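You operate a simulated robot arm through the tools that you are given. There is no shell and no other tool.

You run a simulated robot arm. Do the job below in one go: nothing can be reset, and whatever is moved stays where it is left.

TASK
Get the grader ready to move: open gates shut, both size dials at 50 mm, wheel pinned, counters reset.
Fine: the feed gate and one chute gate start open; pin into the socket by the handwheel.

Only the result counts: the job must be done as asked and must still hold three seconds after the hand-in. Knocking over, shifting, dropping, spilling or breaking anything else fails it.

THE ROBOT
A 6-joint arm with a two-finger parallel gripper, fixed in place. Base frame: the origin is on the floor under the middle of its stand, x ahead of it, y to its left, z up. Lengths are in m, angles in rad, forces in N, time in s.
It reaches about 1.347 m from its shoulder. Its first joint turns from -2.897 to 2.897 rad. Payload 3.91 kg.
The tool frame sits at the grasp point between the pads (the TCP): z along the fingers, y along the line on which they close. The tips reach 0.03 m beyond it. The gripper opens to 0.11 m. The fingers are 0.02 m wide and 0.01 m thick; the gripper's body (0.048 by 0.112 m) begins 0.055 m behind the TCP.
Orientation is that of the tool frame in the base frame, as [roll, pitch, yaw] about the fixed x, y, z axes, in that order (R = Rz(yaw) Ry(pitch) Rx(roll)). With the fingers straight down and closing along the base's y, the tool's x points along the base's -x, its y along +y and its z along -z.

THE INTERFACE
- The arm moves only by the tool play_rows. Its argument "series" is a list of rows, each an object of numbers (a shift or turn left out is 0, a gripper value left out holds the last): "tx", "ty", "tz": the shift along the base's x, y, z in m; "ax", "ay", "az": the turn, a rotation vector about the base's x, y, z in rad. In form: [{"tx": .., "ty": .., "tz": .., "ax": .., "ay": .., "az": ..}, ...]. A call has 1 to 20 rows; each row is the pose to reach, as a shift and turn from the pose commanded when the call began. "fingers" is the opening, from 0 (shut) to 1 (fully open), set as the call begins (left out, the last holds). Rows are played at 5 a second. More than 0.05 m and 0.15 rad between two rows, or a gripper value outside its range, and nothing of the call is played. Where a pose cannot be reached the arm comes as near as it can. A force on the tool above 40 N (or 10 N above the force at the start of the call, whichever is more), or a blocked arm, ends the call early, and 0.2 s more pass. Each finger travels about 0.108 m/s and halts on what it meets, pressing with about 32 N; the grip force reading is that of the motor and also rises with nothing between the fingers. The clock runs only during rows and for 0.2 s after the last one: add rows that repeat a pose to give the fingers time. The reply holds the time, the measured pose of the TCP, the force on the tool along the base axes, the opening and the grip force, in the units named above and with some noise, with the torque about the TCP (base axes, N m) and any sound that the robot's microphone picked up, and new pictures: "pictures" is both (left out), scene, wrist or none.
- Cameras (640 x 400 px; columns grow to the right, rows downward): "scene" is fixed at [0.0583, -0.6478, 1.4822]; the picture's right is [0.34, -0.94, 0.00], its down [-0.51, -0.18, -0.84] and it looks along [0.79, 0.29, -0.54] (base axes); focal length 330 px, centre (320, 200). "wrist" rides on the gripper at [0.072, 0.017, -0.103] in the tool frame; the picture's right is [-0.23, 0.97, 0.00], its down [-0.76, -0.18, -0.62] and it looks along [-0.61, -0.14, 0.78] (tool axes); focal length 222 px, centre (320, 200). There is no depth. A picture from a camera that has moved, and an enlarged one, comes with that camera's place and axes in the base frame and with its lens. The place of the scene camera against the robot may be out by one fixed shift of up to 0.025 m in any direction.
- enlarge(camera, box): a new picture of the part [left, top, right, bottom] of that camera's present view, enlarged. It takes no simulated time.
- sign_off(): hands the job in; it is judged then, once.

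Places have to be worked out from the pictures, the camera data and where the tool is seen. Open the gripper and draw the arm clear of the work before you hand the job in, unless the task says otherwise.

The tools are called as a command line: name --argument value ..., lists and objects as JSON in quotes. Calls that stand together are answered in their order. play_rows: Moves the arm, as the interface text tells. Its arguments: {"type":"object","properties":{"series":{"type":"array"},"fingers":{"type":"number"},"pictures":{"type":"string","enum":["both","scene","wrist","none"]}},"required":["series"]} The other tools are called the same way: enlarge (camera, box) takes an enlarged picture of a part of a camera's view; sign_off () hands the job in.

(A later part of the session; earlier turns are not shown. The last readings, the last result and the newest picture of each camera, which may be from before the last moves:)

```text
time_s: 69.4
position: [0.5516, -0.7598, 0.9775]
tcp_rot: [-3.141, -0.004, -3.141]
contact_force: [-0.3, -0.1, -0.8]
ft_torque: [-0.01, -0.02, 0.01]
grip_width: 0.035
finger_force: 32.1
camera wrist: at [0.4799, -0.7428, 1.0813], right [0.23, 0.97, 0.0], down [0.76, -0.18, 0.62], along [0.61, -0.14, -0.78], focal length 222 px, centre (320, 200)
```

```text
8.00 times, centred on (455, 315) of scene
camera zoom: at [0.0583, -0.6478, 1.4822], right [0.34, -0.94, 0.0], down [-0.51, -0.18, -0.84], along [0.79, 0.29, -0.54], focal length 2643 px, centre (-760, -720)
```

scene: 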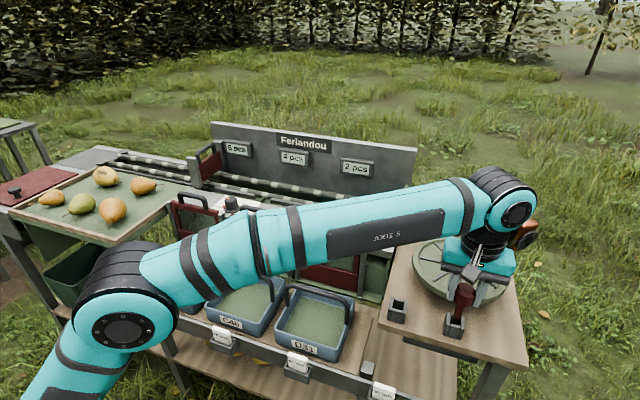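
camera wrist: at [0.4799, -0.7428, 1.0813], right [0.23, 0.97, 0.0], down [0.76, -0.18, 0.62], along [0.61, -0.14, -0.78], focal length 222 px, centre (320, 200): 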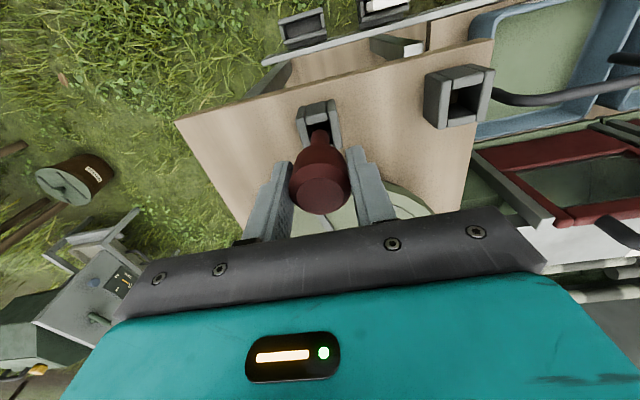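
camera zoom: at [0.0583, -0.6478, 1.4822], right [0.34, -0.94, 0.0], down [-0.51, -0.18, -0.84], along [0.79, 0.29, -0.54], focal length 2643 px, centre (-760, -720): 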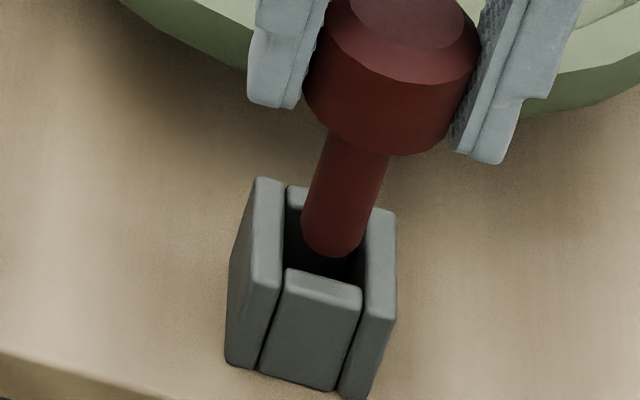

---

* Work to complete
Output all of the data exactly as it stands, minus any images. Return a JSON list in which every string is one line; blank lines are skipped.

* Full solution
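[
  "You operate a simulated robot arm through the tools that you are given. There is no shell and no other tool.",
  "You run a simulated robot arm. Do the job below in one go: nothing can be reset, and whatever is moved stays where it is left.",
  "TASK",
  "Get the grader ready to move: open gates shut, both size dials at 50 mm, wheel pinned, counters reset.",
  "Fine: the feed gate and one chute gate start open; pin into the socket by the handwheel.",
  "Only the result counts: the job must be done as asked and must still hold three seconds after the hand-in. Knocking over, shifting, dropping, spilling or breaking anything else fails it.",
  "THE ROBOT",
  "A 6-joint arm with a two-finger parallel gripper, fixed in place. Base frame: the origin is on the floor under the middle of its stand, x ahead of it, y to its left, z up. Lengths are in m, angles in rad, forces in N, time in s.",
  "It reaches about 1.347 m from its shoulder. Its first joint turns from -2.897 to 2.897 rad. Payload 3.91 kg.",
  "The tool frame sits at the grasp point between the pads (the TCP): z along the fingers, y along the line on which they close. The tips reach 0.03 m beyond it. The gripper opens to 0.11 m. The fingers are 0.02 m wide and 0.01 m thick; the gripper's body (0.048 by 0.112 m) begins 0.055 m behind the TCP.",
  "Orientation is that of the tool frame in the base frame, as [roll, pitch, yaw] about the fixed x, y, z axes, in that order (R = Rz(yaw) Ry(pitch) Rx(roll)). With the fingers straight down and closing along the base's y, the tool's x points along the base's -x, its y along +y and its z along -z.",
  "THE INTERFACE",
  "- The arm moves only by the tool play_rows. Its argument \"series\" is a list of rows, each an object of numbers (a shift or turn left out is 0, a gripper value left out holds the last): \"tx\", \"ty\", \"tz\": the shift along the base's x, y, z in m; \"ax\", \"ay\", \"az\": the turn, a rotation vector about the base's x, y, z in rad. In form: [{\"tx\": .., \"ty\": .., \"tz\": .., \"ax\": .., \"ay\": .., \"az\": ..}, ...]. A call has 1 to 20 rows; each row is the pose to reach, as a shift and turn from the pose commanded when the call began. \"fingers\" is the opening, from 0 (shut) to 1 (fully open), set as the call begins (left out, the last holds). Rows are played at 5 a second. More than 0.05 m and 0.15 rad between two rows, or a gripper value outside its range, and nothing of the call is played. Where a pose cannot be reached the arm comes as near as it can. A force on the tool above 40 N (or 10 N above the force at the start of the call, whichever is more), or a blocked arm, ends the call early, and 0.2 s more pass. Each finger travels about 0.108 m/s and halts on what it meets, pressing with about 32 N; the grip force reading is that of the motor and also rises with nothing between the fingers. The clock runs only during rows and for 0.2 s after the last one: add rows that repeat a pose to give the fingers time. The reply holds the time, the measured pose of the TCP, the force on the tool along the base axes, the opening and the grip force, in the units named above and with some noise, with the torque about the TCP (base axes, N m) and any sound that the robot's microphone picked up, and new pictures: \"pictures\" is both (left out), scene, wrist or none.",
  "- Cameras (640 x 400 px; columns grow to the right, rows downward): \"scene\" is fixed at [0.0583, -0.6478, 1.4822]; the picture's right is [0.34, -0.94, 0.00], its down [-0.51, -0.18, -0.84] and it looks along [0.79, 0.29, -0.54] (base axes); focal length 330 px, centre (320, 200). \"wrist\" rides on the gripper at [0.072, 0.017, -0.103] in the tool frame; the picture's right is [-0.23, 0.97, 0.00], its down [-0.76, -0.18, -0.62] and it looks along [-0.61, -0.14, 0.78] (tool axes); focal length 222 px, centre (320, 200). There is no depth. A picture from a camera that has moved, and an enlarged one, comes with that camera's place and axes in the base frame and with its lens. The place of the scene camera against the robot may be out by one fixed shift of up to 0.025 m in any direction.",
  "- enlarge(camera, box): a new picture of the part [left, top, right, bottom] of that camera's present view, enlarged. It takes no simulated time.",
  "- sign_off(): hands the job in; it is judged then, once.",
  "Places have to be worked out from the pictures, the camera data and where the tool is seen. Open the gripper and draw the arm clear of the work before you hand the job in, unless the task says otherwise.",
  "The tools are called as a command line: name --argument value ..., lists and objects as JSON in quotes. Calls that stand together are answered in their order. play_rows: Moves the arm, as the interface text tells. Its arguments: {\"type\":\"object\",\"properties\":{\"series\":{\"type\":\"array\"},\"fingers\":{\"type\":\"number\"},\"pictures\":{\"type\":\"string\",\"enum\":[\"both\",\"scene\",\"wrist\",\"none\"]}},\"required\":[\"series\"]} The other tools are called the same way: enlarge (camera, box) takes an enlarged picture of a part of a camera's view; sign_off () hands the job in.",
  "(A later part of the session; earlier turns are not shown. The last readings, the last result and the newest picture of each camera, which may be from before the last moves:)",
  "```text",
  "time_s: 69.4",
  "position: [0.5516, -0.7598, 0.9775]",
  "tcp_rot: [-3.141, -0.004, -3.141]",
  "contact_force: [-0.3, -0.1, -0.8]",
  "ft_torque: [-0.01, -0.02, 0.01]",
  "grip_width: 0.035",
  "finger_force: 32.1",
  "camera wrist: at [0.4799, -0.7428, 1.0813], right [0.23, 0.97, 0.0], down [0.76, -0.18, 0.62], along [0.61, -0.14, -0.78], focal length 222 px, centre (320, 200)",
  "```",
  "```text",
  "8.00 times, centred on (455, 315) of scene",
  "camera zoom: at [0.0583, -0.6478, 1.4822], right [0.34, -0.94, 0.0], down [-0.51, -0.18, -0.84], along [0.79, 0.29, -0.54], focal length 2643 px, centre (-760, -720)",
  "```",
  "scene: ",
  "camera wrist: at [0.4799, -0.7428, 1.0813], right [0.23, 0.97, 0.0], down [0.76, -0.18, 0.62], along [0.61, -0.14, -0.78], focal length 222 px, centre (320, 200): ",
  "camera zoom: at [0.0583, -0.6478, 1.4822], right [0.34, -0.94, 0.0], down [-0.51, -0.18, -0.84], along [0.79, 0.29, -0.54], focal length 2643 px, centre (-760, -720): "
]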